In other words, Nature Needs (at least) Half to be protected in her interest.

Harvey Locke and Marie-Eve Marchand in the Grand Canyon

We humans can of course be in such protected places with humility and care but not when our motive is to extract surpluses intended to enrich ourselves at the expense of Nature or to manipulate natural processes for our exclusive benefit elsewhere. How best to achieve this and which specific places to protect requires through study and careful planning based on the conditions of each ecoregion. But the general principle applies pretty much everywhere.

So we developed the global Nature Needs Half movement.  We believe that is time protect at least half of the world in an interconnected way.

All around the world people are waking up to the needs of Nature. The Kingdom of Bhutan has protected about half of that country in an interconnected way. Tanzania and Kenya have protected over half of the Serengeti-Mara Ecosystem.  The combined actions to create protected areas in the many Amazonian countries of South America make it possible to imagine that at least half of the Amazon Basin could be protected in an interconnected way.

Extremely large marine protected areas have recently been created in many parts of the Pacific Ocean.

In the USA, Boulder County, Colorado, is over half protected and there is some good thinking there about how to interconnect it. Over half of the Adirondack region of New York is protected under the New York State Constitution as Forever Wild.  The combination of national parks and national monuments makes it possible to imagine at least half of the Colorado Plateau being protected.
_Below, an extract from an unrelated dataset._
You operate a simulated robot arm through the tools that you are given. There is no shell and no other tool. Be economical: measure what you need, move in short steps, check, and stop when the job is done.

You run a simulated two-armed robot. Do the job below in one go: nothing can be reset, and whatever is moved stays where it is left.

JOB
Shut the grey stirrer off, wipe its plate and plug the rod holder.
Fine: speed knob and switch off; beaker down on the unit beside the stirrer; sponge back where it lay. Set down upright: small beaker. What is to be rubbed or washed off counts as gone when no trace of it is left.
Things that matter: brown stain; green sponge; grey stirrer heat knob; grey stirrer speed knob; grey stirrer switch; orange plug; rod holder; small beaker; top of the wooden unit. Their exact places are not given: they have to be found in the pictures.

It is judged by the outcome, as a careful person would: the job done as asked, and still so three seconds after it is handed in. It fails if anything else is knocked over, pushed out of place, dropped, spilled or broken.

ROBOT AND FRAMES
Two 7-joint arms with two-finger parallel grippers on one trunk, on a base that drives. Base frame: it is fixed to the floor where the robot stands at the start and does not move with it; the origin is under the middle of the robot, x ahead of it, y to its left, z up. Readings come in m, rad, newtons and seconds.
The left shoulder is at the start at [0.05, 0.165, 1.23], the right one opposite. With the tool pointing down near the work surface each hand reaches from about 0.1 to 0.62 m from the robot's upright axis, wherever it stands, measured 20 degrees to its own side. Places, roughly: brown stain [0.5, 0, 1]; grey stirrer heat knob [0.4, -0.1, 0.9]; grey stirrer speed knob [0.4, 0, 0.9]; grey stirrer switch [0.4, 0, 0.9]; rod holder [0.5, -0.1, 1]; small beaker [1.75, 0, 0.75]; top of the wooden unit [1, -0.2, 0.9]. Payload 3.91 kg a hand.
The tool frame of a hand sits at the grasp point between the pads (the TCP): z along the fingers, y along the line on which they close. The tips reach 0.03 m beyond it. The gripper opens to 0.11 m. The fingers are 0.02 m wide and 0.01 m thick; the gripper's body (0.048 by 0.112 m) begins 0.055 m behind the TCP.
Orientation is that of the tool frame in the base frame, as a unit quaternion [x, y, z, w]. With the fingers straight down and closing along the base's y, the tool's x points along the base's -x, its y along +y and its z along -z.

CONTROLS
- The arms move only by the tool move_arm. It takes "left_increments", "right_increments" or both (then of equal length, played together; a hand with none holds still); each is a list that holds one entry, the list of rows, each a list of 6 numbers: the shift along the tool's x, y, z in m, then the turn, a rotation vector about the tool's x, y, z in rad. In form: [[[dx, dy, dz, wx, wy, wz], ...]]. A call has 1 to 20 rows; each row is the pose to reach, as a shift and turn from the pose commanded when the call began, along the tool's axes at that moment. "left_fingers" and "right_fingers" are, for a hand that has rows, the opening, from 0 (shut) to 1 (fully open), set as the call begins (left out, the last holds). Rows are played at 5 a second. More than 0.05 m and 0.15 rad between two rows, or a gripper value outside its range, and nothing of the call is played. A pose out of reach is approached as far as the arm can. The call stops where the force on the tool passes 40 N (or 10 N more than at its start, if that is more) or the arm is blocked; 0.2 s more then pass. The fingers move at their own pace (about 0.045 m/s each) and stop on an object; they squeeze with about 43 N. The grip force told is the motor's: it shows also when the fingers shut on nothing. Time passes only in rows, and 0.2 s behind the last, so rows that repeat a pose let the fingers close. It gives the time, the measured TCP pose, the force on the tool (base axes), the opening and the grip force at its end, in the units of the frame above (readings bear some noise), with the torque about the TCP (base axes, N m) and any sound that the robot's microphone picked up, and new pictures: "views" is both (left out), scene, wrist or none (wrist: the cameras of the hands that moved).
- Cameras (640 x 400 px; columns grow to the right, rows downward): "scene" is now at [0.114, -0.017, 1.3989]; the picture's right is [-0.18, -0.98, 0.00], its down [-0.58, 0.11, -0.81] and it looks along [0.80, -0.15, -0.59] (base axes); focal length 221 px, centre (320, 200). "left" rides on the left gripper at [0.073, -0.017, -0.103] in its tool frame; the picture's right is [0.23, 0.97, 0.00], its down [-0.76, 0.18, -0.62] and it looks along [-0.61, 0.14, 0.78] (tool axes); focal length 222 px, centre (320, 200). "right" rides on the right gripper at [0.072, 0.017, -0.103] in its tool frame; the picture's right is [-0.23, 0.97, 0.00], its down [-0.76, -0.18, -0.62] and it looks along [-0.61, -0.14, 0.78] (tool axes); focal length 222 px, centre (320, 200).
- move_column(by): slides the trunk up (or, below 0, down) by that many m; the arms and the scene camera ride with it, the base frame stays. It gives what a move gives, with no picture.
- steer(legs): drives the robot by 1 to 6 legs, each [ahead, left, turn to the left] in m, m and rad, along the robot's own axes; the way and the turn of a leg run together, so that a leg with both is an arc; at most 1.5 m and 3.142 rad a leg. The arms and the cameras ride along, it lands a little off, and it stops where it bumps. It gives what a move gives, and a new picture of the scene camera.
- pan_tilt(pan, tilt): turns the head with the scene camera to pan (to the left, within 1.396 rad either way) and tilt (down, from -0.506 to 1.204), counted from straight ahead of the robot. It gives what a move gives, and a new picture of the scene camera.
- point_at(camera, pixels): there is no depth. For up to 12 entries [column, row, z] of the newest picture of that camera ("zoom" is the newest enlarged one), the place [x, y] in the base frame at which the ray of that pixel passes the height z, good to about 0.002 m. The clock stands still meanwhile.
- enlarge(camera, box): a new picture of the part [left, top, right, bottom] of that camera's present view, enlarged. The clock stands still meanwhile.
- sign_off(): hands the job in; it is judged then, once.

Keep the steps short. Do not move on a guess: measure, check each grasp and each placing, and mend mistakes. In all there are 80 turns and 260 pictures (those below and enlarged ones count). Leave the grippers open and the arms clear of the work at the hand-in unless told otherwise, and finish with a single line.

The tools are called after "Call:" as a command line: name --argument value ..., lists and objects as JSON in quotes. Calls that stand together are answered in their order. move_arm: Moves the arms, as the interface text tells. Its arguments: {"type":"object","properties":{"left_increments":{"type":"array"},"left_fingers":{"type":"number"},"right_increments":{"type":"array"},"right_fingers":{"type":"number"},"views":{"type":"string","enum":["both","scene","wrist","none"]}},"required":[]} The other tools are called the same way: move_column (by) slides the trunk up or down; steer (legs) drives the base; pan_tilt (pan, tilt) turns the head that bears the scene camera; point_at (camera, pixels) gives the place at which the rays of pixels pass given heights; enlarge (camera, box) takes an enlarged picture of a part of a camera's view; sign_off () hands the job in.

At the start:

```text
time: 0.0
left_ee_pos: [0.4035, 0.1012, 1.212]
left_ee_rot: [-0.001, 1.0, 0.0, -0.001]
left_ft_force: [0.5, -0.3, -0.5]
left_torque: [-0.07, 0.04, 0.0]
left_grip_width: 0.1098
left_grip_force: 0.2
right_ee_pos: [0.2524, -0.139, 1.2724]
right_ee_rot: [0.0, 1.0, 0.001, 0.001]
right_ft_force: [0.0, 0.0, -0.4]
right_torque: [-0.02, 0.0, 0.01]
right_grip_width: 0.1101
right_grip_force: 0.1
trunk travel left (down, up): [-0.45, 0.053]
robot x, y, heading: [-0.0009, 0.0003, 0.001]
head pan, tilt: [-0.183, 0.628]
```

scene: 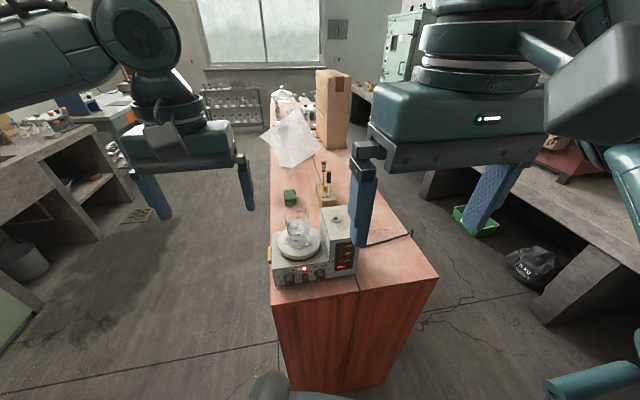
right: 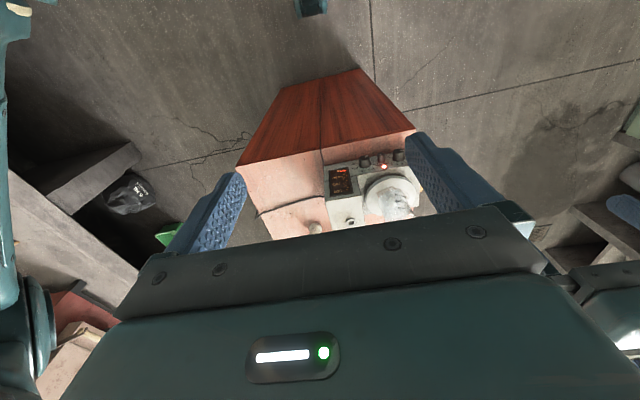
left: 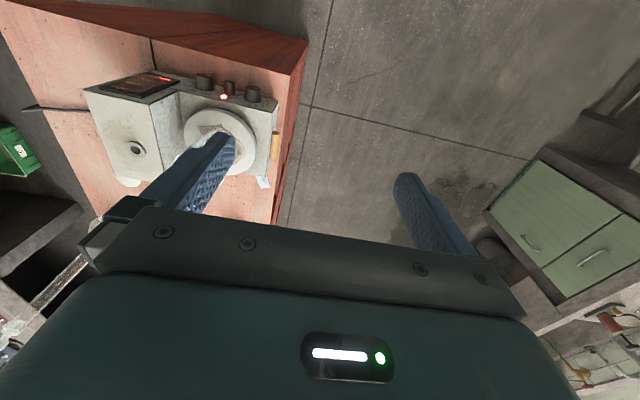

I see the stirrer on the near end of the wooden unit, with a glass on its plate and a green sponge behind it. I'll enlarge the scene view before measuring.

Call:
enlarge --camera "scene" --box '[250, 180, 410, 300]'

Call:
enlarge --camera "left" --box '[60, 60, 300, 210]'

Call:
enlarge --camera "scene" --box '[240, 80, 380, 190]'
In Canada, the Capital Regional District of Victoria, British Columbia has formally embraced the Nature Needs Half vision as the goal of its long term plan for parks.  Through the leadership of the Haida people at least half of Haida Gwaii has been protected. There is significant momentum towards protecting over half of the Great Bear Rainforest on the BC Coast. As a result of a broad movement to protect at least half of Canada’s vast boreal forests the provinces of Ontario and Quebec have both promised to protect half of their northern regions.

Across the Canada-US border, there is a widespread movement of people determined to protect at least half of the Yellowstone to Yukon region in interconnected way.  They are close to their goal in some areas.

And people are working on creating interconnected systems of protected areas in many other places around the world.

There is a lot more to do but the ball is rolling. Let’s keep it that way.

The Nature Needs Half movement is not just a remedy for what ails the natural world. It also a hopeful vision for the future of humanity.

Imagine a world where Nature is intact and thriving along with us.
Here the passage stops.